Ten or so days ago I wrote to Universalis.com about a prayer where it referred to Christ as an innocent victim.  I received a reply and posted it on this blog.  A few months back, a sermon given by a priest referred to Christ as a holy victim. [1]  I disagreed and protested on this blog on June 25, 2013.  I was inspired to delve into this topic once again by the reply Universalis.com gave me:
"[W]e didn't write this: the Church did.
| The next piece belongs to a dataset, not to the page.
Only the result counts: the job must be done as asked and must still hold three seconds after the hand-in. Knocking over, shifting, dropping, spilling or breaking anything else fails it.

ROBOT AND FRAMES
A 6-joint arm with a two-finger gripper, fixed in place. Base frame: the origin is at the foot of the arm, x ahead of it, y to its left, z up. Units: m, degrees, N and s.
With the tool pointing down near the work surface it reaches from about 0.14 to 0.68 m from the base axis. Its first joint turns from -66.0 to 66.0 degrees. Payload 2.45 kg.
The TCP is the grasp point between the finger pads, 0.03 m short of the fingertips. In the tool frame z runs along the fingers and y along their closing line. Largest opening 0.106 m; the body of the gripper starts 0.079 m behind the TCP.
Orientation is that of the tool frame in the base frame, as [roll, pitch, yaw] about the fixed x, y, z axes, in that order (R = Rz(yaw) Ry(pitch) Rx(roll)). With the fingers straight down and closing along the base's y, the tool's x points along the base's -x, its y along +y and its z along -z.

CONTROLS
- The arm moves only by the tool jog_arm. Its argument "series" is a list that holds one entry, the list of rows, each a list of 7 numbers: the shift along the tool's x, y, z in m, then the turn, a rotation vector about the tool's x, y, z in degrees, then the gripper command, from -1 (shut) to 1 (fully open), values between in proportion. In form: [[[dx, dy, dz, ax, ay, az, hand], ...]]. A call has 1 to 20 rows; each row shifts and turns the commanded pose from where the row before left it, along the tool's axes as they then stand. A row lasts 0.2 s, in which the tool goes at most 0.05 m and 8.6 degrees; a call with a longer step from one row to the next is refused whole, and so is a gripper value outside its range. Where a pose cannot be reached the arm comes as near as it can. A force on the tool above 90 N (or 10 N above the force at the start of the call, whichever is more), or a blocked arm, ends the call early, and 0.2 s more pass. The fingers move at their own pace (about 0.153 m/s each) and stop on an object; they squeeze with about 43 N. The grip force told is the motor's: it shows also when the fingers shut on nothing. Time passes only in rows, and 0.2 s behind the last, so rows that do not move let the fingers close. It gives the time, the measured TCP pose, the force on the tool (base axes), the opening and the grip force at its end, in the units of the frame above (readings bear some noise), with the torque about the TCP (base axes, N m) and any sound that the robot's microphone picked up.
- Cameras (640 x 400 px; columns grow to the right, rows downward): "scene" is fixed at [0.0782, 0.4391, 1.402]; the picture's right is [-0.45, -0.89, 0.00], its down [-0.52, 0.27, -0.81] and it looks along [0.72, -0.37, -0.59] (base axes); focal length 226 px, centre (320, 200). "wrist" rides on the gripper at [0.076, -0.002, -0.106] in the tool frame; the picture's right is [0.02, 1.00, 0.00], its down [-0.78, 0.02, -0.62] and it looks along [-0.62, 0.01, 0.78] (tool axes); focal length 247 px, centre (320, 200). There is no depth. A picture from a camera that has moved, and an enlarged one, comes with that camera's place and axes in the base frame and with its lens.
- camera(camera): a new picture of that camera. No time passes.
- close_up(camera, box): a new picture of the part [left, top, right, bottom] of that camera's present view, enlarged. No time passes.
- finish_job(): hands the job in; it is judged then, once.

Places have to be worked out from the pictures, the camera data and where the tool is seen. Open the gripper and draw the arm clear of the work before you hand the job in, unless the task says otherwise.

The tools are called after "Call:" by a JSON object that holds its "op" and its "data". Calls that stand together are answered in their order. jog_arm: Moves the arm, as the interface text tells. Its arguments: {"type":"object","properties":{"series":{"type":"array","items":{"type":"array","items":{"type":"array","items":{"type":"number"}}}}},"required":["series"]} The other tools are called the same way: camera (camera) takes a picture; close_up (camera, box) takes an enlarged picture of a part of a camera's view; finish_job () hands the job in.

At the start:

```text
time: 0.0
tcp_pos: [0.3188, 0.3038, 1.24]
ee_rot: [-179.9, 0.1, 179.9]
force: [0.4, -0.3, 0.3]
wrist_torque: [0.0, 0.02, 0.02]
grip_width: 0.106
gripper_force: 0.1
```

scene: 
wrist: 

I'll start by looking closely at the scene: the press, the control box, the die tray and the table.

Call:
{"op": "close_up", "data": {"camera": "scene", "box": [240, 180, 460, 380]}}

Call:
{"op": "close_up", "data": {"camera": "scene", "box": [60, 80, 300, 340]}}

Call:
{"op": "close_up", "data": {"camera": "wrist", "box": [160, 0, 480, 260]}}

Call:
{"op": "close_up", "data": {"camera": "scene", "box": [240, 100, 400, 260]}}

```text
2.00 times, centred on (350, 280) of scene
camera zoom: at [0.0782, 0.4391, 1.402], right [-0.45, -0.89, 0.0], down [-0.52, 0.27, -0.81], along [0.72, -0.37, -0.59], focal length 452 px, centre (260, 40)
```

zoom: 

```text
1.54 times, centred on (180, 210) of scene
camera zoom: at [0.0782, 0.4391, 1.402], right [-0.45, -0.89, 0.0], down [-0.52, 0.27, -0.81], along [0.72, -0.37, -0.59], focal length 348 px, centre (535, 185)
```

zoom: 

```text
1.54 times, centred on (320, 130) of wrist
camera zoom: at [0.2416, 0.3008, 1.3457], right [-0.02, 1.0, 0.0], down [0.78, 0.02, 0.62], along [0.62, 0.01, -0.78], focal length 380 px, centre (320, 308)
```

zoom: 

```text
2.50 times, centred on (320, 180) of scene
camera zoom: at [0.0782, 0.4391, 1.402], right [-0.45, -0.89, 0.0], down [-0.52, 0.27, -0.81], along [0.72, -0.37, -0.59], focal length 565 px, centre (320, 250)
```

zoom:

The Congregation for Divine Worship would be the people to consult.

"The hymn "Victimae paschali laudes" is ancient - and of course Christ is represented as a sacrificial victim (a sheep, in fact) in the Agnus Dei at every Mass."

After much thought, I maintain that Christ is not a victim but that Christ was aptly described as holy by the priest and innocent in the prayer.

In doing so, I though it to be a good idea to start at the beginning and ask if God was a victim of perfection in goodness when Adam and Eve, after receiving their Free Will, willed freely to disobey God by eating the forbidden fruit in the Garden of Eden.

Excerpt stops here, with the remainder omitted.